Got my first sale from an open-source tool last week, and it kind of flipped how I think about monetizing software.
Built the thing for myself first. Small problem, small fix. Used it for a while, threw it up publicly without really thinking of it as a "product."
The launch went way better than I expected. Didn't even check the page until the next night, opened it, bunch of notifications. Somehow it had climbed to #5.
Cool, but I still didn't think anyone would actually pay for it. The whole thing is open source. You can clone the repo, set it up yourself, use it for free.
Then a few days later I showed it to another indie maker (he quite famous). He looked at it for maybe a minute and went, "you could sell this."
Felt weird. But fine, let's test it.
I kept the repo open source and packaged a paid version on top: no manual setup, bundled app, auto-updates, easier install. Basically the version you'd want if you didn't want to think about it.

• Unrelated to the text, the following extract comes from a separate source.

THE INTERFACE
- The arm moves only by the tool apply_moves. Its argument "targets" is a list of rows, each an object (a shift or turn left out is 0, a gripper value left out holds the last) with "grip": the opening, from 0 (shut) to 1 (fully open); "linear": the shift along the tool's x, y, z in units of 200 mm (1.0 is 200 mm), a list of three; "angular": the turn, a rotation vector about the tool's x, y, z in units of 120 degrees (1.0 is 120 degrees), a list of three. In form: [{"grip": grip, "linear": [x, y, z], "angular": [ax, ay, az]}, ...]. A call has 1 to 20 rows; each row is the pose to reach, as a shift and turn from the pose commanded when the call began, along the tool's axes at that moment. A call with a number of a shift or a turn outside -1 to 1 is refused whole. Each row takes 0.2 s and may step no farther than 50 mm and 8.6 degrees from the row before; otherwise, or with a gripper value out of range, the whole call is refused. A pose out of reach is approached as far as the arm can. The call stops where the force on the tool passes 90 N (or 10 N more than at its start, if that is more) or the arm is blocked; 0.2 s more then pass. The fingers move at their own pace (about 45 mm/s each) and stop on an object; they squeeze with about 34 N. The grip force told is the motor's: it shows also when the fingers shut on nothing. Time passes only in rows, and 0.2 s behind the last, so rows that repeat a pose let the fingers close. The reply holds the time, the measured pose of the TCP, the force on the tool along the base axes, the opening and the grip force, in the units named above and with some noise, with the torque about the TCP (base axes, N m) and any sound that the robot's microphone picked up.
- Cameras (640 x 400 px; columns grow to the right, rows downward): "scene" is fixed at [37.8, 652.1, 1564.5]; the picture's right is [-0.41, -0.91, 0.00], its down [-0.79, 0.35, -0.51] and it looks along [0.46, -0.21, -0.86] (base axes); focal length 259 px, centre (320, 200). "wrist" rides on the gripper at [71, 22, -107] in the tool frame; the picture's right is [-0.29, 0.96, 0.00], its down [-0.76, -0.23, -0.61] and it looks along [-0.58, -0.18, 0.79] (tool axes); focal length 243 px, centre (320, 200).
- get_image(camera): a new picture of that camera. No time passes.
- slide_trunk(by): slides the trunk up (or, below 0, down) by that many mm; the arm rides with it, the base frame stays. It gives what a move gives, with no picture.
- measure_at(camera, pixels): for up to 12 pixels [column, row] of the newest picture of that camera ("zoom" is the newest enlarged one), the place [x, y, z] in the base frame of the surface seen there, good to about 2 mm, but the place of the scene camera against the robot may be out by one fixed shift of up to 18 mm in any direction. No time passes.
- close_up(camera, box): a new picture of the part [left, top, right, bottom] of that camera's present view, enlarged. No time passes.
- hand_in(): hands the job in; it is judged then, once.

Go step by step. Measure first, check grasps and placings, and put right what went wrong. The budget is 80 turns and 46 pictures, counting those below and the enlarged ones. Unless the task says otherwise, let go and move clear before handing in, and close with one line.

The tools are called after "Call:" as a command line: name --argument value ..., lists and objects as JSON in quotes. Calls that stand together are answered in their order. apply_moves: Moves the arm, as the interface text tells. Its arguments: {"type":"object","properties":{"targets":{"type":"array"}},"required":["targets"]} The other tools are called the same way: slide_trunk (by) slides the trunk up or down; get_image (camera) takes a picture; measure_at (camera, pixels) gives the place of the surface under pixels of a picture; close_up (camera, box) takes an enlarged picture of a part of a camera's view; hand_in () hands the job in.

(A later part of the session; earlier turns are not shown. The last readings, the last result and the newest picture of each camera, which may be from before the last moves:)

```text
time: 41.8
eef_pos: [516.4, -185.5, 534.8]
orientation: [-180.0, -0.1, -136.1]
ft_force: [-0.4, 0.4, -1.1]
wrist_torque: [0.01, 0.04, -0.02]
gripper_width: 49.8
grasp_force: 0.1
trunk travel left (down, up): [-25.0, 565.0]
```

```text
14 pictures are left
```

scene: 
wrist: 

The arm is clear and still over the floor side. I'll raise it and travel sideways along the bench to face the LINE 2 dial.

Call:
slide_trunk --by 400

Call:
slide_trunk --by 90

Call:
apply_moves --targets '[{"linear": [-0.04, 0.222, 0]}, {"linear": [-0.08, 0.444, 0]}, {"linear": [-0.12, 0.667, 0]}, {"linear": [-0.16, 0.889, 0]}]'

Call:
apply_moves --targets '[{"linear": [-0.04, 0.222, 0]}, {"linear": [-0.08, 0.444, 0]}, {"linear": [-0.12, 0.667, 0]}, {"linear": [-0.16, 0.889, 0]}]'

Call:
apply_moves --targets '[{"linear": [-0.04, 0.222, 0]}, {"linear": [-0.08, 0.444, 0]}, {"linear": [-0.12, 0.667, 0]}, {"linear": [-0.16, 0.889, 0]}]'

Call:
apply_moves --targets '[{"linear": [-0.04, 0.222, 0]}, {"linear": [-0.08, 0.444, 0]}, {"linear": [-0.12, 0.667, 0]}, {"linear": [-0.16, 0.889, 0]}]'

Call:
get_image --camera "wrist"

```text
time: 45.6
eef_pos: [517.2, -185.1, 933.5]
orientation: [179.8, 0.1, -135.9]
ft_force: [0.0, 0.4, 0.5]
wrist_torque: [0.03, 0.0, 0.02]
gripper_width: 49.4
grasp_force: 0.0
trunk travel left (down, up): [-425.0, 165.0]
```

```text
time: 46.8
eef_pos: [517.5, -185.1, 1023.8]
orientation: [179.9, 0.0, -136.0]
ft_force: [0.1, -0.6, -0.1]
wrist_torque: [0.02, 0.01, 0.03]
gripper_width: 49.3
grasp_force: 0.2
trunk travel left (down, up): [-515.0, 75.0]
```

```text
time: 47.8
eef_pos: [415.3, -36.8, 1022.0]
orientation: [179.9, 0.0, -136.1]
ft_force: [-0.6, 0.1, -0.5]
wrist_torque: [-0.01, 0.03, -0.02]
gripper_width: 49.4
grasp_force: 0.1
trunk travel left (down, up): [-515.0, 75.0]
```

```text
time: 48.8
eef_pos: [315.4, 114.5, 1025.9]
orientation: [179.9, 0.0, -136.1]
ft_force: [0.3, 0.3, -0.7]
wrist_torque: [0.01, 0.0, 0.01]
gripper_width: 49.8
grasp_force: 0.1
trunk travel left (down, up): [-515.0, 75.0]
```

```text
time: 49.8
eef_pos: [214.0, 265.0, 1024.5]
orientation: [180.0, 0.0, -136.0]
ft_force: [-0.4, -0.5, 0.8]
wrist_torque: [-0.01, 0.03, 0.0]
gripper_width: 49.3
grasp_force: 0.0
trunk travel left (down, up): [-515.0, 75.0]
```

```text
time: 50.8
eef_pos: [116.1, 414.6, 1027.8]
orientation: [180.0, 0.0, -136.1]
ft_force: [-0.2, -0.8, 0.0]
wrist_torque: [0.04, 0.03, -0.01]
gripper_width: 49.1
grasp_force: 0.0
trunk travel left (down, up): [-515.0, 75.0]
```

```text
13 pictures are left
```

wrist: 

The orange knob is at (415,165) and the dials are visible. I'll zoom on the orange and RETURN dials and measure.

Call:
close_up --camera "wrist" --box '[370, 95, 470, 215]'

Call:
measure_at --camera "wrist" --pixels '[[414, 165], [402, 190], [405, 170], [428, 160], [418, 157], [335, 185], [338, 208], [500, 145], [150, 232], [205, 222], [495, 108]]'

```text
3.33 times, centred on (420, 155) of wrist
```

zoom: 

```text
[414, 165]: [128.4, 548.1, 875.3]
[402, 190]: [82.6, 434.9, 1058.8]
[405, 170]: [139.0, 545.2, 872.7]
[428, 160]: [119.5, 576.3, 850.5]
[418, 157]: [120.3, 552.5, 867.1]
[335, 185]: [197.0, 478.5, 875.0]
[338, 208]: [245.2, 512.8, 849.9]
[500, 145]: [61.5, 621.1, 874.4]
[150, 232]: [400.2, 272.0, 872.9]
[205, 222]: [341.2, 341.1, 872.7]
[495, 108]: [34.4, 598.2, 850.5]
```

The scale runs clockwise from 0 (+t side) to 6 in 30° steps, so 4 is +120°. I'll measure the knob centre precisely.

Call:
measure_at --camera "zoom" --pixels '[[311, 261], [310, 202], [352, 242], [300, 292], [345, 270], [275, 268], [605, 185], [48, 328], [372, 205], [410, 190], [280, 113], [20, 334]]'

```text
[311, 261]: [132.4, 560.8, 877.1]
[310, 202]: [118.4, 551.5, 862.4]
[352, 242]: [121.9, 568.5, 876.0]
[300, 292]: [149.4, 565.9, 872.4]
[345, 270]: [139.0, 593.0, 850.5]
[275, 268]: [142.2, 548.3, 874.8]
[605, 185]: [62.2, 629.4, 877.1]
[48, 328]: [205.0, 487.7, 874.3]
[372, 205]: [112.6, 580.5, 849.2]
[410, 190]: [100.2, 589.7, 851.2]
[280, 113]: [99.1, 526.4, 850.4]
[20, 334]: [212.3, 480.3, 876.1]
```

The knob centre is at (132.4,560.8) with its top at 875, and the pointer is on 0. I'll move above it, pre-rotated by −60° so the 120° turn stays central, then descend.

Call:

Got my first sale the next day.
The thing that actually surprised me was the second launch. Barely any traction. Like, single-digit upvotes. Someone still paid.
That's the part I keep chewing on. They weren't paying for the code, the code is sitting right there. They were paying so they didn't have to set anything up or deal with updates or babysit it. Convenience.
Open source and paid used to feel like opposites to me. Now it feels more like the repo is the trust layer and the paid thing is the "I don't want to deal with this" layer. Same product, different audience.
Anyway, one sale isn't much. But it definitely changed where my head is at.